Mengubah Masalah Jadi Solusi: Evolusi Kebijakan Limbah Ternak di Negeri Tirai Bambu

Ketika kita membicarakan peternakan, biasanya yang terlintas adalah daging, susu, atau telur. Namun, ada satu “produk sampingan” yang jumlahnya luar biasa besar tetapi sering terlupakan: kotoran ternak.

Di Tiongkok, dengan populasi ternak yang sangat besar, limbah peternakan menjadi persoalan serius. Jika tidak dikelola dengan baik, kotoran ini bisa mencemari air, tanah, dan udara. Kandungan nitrogen, fosfor, serta sisa obat-obatan seperti antibiotik di dalamnya dapat merusak ekosistem dan bahkan membahayakan kesehatan manusia.

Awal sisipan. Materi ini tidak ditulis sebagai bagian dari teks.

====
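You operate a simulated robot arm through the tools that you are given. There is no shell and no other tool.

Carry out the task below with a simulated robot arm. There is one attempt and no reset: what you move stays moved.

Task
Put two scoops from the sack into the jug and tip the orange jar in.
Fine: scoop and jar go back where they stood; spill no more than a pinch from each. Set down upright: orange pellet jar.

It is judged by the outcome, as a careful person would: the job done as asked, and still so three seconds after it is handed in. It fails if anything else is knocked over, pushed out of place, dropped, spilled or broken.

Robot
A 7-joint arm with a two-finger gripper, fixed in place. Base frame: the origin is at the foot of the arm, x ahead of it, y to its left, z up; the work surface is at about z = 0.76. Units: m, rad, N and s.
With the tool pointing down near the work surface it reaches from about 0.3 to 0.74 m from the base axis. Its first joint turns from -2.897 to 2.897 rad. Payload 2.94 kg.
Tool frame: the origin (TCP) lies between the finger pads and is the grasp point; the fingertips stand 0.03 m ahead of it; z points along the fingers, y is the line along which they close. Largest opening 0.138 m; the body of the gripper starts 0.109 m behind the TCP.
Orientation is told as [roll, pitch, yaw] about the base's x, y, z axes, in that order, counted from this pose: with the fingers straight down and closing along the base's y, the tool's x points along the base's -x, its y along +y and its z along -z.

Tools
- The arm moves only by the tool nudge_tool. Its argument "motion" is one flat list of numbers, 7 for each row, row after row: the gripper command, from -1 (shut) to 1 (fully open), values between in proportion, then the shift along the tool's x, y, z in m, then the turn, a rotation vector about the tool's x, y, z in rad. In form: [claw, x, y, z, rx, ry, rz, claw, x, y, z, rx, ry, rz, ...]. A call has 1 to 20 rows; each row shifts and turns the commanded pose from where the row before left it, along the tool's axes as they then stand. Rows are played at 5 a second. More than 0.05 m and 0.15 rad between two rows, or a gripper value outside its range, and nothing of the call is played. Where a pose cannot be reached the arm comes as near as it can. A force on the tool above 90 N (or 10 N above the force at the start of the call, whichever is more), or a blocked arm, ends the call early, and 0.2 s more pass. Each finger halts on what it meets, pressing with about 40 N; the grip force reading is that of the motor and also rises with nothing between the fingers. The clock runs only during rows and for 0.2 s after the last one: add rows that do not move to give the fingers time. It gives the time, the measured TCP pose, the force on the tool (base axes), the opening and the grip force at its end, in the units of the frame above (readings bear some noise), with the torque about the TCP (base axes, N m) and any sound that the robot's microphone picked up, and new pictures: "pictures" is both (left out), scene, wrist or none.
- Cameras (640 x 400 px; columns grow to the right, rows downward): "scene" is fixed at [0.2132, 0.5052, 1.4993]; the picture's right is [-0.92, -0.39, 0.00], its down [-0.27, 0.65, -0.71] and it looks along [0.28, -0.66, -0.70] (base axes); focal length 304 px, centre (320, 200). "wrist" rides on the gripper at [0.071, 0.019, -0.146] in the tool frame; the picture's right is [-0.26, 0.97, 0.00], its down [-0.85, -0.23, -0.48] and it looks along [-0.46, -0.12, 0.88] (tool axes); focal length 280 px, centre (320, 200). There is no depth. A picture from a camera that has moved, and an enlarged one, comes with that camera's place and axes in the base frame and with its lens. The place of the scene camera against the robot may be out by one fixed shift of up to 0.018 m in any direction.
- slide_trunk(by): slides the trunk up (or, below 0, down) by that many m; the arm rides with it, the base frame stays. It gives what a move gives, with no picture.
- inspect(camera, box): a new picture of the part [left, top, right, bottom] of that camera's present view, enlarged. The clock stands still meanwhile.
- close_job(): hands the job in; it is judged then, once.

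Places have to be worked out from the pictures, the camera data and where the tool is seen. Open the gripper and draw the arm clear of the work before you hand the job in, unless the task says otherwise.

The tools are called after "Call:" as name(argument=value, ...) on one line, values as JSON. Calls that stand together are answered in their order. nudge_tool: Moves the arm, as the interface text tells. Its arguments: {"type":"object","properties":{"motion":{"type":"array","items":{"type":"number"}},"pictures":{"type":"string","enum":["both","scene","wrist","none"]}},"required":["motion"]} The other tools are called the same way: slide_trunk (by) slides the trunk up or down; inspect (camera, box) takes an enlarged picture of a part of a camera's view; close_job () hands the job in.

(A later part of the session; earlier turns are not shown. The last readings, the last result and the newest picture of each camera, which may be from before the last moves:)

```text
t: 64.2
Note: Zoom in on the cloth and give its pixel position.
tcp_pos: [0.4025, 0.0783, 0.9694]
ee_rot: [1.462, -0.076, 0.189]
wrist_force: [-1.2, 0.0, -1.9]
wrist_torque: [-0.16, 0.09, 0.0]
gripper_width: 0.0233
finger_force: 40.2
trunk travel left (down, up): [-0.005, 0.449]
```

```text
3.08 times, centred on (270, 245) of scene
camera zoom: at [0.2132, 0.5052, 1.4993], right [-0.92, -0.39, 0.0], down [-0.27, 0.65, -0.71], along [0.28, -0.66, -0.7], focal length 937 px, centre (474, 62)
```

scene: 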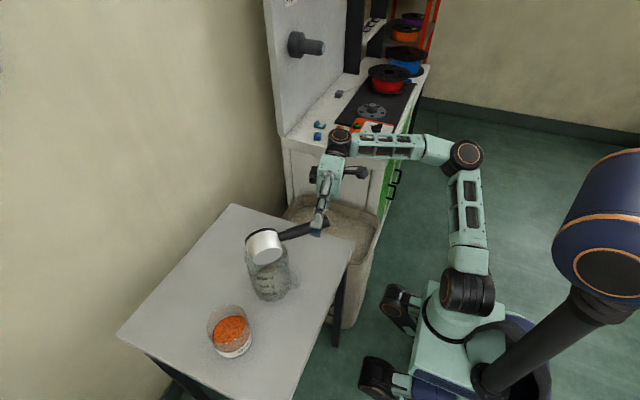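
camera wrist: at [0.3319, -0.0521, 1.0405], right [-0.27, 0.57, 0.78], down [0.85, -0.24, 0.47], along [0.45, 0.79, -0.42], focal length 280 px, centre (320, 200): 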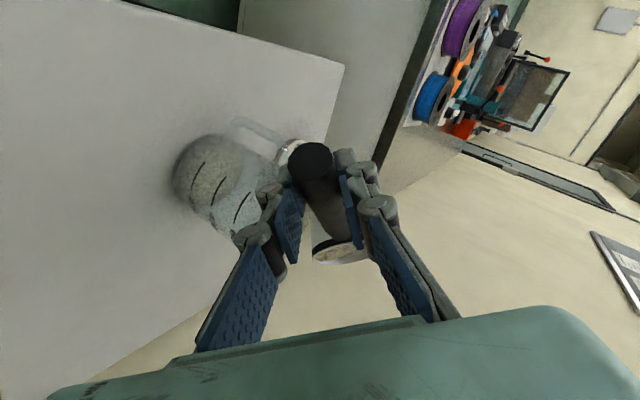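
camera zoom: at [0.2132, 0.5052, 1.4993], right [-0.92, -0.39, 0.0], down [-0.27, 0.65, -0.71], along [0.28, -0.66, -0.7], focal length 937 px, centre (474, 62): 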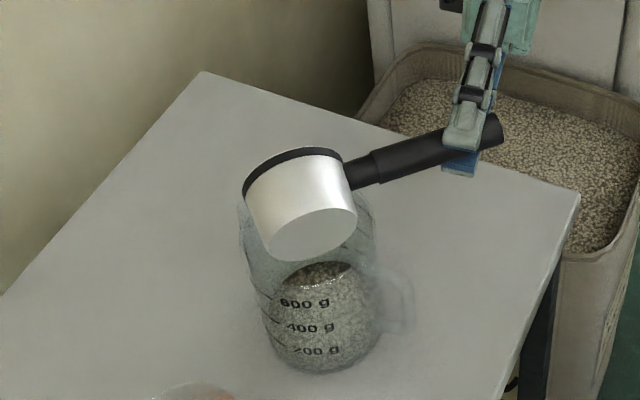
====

Namun di sisi lain, jika dikelola dengan benar, kotoran ternak bisa berubah menjadi pupuk organik atau sumber energi yang sangat bermanfaat.

Di sinilah kebijakan pemerintah memainkan peran penting: bagaimana mengubah masalah besar ini menjadi peluang emas bagi pertanian berkelanjutan.

Baca juga artikel tentang: Daging Kelinci: Potensi Tersembunyi di Dunia Peternakan

Perjalanan Kebijakan dari Masa ke Masa

Penelitian terbaru yang terbit di jurnal Agriculture tahun 2025 menelusuri bagaimana kebijakan di Tiongkok berevolusi dalam menangani limbah peternakan.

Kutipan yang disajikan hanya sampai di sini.